Street Level, Glasgow until July 1st
Four stars

‘Ever been Changed by Someone?’ asks the nightclub-coloured neon sign from the corner wall of Glasgow-born artist James Pfaff’s intimate excavation and reconstruction of his own past. As the words beam out in scrawly hand-writing, given the extent which Pfaff has been so profoundly affected by his subject, the words might just as well be Ever Fallen in Love (With Someone You Shouldn’t’ve)?

Such a hormonal rush of doomed amours is all over Pfaff’s document of a road trip he made in 1998 from Toronto to New Orleans then back north to New York. He did all this with a woman called Alex, a muse who lingers still in this ever expanding homage to her that was first captured in a book curated, as with the exhibition, by another woman, Francesca Seravalle.

Laid out alongside a whole pile of scrap-books, Pfaff’s prodigal’s return is both a purging and a taking stock, a not so secret diary of fleeting moments which are captured, contained, immortalised and fictionalised as a visual poem and possibly unreliable memoir of times past. Look, there’s Alex, shy and gamine in black and white, hands up to the camera or else hiding her giggling face. And see, there’s Alex at the wheel in colour, holding a cigarette and wearing shades. Now look over there, it’s Alex again, posing with a gun and looking invincible in an image scaled up to become a monumental pin-up.

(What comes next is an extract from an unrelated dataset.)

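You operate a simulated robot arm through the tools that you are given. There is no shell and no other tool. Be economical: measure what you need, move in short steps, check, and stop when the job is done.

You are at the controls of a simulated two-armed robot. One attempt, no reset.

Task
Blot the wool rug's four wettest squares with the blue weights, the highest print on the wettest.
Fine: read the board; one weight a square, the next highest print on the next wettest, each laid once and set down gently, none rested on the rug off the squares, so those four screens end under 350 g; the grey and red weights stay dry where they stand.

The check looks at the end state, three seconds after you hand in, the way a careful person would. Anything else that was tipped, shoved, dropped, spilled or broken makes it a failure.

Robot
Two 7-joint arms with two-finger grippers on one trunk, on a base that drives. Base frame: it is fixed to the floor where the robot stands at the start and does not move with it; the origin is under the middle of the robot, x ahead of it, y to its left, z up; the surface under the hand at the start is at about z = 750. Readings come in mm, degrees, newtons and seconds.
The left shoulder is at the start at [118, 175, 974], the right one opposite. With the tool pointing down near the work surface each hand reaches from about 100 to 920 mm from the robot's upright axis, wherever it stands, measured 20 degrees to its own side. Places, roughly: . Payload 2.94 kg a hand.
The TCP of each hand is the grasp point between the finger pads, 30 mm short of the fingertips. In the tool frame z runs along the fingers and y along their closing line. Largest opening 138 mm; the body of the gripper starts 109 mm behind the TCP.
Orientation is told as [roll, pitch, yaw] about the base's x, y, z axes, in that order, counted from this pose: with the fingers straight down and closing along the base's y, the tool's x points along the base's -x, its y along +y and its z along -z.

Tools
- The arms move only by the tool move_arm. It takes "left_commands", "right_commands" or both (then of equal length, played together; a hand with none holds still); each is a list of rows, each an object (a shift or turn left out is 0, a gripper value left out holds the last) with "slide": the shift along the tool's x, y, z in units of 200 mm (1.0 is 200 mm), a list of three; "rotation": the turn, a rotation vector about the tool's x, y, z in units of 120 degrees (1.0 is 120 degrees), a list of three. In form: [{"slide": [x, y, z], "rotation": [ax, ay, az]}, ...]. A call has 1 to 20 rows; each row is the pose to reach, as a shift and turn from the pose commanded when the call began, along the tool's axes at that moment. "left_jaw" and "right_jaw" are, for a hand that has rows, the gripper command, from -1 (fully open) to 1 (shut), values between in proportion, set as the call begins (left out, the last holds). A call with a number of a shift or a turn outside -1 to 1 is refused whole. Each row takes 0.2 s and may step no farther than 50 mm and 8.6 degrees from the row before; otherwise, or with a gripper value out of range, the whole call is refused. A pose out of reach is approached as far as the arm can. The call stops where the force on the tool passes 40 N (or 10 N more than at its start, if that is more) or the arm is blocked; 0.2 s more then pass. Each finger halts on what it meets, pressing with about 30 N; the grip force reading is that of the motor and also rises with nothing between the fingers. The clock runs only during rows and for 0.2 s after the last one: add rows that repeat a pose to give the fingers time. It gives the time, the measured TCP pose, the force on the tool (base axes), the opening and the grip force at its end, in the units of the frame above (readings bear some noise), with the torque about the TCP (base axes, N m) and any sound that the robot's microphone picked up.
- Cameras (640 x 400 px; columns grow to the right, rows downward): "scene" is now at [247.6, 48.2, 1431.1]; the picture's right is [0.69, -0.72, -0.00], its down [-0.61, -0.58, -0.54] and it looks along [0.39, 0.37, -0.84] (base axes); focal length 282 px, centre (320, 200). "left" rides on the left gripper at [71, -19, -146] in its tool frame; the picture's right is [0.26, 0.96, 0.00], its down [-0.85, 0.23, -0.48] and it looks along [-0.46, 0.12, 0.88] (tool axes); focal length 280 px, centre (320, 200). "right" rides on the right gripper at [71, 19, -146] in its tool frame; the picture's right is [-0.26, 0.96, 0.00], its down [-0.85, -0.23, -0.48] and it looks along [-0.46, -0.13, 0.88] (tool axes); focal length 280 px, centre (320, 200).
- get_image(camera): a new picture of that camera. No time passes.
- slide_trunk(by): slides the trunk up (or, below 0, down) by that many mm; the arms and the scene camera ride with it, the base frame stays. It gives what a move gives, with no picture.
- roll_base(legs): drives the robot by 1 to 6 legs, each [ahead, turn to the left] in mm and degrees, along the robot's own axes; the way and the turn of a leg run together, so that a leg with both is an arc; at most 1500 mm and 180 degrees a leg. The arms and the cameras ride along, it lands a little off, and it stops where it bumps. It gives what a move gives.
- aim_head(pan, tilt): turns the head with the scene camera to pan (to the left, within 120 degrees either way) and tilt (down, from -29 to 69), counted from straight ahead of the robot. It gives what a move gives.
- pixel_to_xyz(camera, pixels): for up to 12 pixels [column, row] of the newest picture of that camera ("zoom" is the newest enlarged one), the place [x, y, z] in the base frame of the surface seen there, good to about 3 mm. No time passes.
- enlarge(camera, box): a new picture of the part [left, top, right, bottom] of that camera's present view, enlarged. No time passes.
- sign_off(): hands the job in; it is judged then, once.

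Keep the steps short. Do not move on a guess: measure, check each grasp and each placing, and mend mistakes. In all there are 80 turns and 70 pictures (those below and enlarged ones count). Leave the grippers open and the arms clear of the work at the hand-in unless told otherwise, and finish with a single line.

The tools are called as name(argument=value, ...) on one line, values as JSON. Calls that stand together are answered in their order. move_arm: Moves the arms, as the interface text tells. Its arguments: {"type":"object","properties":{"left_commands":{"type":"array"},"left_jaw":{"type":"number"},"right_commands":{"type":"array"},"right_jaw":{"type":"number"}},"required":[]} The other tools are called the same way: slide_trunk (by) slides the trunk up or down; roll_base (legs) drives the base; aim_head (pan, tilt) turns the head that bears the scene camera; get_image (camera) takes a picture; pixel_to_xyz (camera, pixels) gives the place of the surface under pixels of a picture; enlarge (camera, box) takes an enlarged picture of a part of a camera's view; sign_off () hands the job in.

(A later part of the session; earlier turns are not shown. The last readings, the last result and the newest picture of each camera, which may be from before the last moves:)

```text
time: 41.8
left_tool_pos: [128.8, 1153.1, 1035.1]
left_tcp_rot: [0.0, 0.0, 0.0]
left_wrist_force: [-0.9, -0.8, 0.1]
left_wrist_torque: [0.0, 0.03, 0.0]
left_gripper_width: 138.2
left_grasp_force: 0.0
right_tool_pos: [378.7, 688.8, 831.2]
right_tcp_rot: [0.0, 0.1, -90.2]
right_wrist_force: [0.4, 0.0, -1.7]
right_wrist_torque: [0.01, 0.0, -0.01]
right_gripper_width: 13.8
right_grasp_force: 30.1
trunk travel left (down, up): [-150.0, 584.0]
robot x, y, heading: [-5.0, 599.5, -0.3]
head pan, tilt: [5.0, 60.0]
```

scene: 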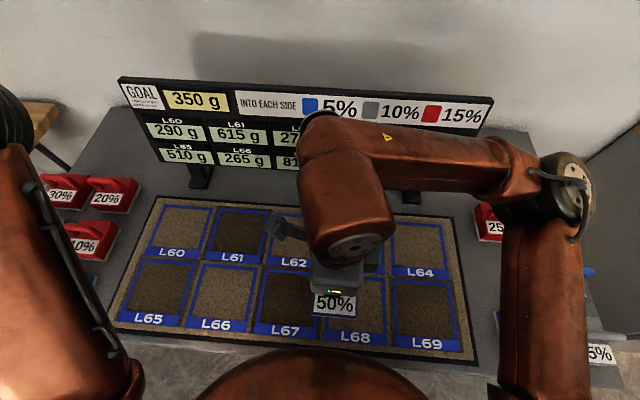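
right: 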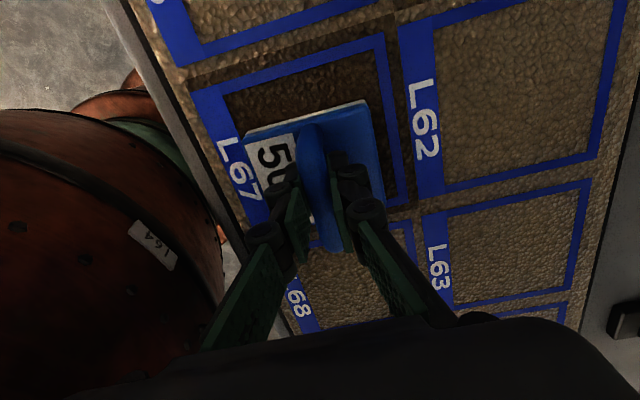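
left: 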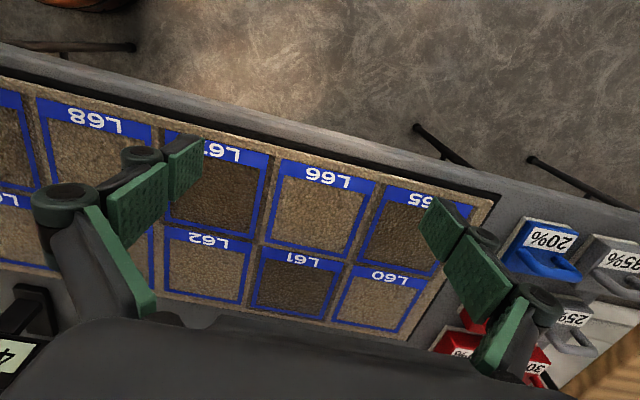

Like studied reimaginings of On the Road, A Bout de Souffle and Bonnie and Clyde, Alex & Me is a rom-com, a tragedy and a runaway romance seen through one man’s rose-tinted Raybans. It’s the beginning and end of a beautiful adventure every would-be beatnik wants to have, wild at heart and weird on top. All of which makes you wonder what Alex is doing now, why isn’t she here, and what’s her story anyway?